◆ **What this task involves**:
Examine each line of the data. Copy those that contain the string "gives".

<<<<

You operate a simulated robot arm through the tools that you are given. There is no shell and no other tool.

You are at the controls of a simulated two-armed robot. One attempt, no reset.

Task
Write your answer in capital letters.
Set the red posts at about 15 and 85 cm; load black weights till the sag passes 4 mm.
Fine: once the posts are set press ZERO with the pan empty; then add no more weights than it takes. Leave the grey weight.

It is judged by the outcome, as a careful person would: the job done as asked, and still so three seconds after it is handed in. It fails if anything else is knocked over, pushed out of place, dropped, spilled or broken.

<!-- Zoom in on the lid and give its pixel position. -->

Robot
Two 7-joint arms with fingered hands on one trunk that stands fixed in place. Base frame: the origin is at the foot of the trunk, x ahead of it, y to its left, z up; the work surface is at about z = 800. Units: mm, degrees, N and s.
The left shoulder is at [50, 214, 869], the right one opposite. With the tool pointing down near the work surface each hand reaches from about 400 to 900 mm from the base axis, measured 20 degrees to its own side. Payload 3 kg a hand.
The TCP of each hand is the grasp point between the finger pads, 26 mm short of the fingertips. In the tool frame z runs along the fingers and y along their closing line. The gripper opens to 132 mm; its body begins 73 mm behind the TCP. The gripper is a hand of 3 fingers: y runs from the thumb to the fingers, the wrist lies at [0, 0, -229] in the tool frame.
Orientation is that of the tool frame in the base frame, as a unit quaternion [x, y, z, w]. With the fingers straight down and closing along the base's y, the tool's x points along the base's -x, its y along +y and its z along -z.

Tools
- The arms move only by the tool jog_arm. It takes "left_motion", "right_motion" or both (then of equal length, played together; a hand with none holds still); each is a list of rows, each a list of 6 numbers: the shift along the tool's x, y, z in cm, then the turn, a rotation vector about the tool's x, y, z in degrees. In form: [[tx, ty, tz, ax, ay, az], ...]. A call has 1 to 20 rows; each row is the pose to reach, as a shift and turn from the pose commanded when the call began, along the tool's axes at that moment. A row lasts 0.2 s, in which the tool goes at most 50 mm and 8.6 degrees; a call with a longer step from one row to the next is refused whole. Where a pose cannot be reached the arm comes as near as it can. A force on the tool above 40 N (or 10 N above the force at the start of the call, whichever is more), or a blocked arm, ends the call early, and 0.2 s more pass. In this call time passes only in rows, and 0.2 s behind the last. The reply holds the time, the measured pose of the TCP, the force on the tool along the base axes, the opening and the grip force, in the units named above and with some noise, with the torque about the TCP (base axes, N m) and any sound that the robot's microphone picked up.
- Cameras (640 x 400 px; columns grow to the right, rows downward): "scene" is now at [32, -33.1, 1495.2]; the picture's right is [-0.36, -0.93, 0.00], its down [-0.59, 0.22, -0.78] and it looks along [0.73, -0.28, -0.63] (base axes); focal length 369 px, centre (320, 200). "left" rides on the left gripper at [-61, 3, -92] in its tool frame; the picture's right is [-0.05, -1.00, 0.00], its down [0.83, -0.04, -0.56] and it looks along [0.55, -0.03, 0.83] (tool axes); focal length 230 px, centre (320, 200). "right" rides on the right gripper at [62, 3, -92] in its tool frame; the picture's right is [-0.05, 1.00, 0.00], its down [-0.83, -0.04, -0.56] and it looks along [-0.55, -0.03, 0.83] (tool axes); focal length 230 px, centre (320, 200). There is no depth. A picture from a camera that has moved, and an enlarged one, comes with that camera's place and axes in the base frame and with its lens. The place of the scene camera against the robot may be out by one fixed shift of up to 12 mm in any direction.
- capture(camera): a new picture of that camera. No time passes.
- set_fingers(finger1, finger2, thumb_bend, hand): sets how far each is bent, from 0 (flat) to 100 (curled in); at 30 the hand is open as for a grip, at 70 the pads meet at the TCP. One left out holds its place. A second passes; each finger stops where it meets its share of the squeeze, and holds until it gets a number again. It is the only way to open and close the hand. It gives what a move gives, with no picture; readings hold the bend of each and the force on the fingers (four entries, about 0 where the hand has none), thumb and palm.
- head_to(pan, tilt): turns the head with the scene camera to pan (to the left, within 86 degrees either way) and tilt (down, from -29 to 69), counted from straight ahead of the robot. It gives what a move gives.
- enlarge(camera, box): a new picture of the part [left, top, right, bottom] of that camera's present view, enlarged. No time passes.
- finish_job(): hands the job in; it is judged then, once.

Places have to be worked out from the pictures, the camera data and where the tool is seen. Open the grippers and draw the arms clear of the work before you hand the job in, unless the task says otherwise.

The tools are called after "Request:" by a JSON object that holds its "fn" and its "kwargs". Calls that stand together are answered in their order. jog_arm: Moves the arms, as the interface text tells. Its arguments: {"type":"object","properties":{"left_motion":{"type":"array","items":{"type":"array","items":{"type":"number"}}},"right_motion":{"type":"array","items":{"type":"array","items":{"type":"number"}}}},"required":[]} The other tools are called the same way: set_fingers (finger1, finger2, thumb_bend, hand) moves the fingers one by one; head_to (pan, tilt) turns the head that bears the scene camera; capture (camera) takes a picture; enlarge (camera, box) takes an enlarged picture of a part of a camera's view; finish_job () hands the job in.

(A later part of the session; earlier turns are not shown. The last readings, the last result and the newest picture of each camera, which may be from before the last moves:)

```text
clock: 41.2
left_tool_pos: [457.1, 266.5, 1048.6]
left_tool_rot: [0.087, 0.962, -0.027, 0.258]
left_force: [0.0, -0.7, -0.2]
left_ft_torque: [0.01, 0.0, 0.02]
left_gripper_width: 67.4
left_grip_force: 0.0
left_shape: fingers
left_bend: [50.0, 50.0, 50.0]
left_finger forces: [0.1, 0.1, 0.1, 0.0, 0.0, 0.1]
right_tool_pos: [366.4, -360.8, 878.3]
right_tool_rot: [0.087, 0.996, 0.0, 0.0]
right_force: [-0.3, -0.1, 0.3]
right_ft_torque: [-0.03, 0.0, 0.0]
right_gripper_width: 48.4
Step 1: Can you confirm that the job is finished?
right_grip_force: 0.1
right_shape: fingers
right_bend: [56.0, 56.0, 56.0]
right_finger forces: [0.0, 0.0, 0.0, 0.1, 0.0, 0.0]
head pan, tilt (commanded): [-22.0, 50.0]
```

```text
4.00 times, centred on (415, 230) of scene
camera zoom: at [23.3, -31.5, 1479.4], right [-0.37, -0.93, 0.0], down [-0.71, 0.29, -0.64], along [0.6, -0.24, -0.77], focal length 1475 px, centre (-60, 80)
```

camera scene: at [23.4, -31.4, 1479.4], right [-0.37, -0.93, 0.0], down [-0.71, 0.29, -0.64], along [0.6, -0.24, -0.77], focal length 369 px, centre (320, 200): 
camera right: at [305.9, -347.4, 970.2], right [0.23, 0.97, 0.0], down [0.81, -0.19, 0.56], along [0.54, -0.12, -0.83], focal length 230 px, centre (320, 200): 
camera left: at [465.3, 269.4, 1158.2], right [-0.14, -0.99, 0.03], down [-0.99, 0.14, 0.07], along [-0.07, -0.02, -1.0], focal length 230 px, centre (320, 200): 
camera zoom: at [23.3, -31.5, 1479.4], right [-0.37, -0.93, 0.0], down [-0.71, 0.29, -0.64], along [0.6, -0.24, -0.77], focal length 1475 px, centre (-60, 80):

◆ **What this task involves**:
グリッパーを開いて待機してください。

>>>>

◆ **Full response**:
- set_fingers(finger1, finger2, thumb_bend, hand): sets how far each is bent, from 0 (flat) to 100 (curled in); at 30 the hand is open as for a grip, at 70 the pads meet at the TCP. One left out holds its place. A second passes; each finger stops where it meets its share of the squeeze, and holds until it gets a number again. It is the only way to open and close the hand. It gives what a move gives, with no picture; readings hold the bend of each and the force on the fingers (four entries, about 0 where the hand has none), thumb and palm.
- head_to(pan, tilt): turns the head with the scene camera to pan (to the left, within 86 degrees either way) and tilt (down, from -29 to 69), counted from straight ahead of the robot. It gives what a move gives.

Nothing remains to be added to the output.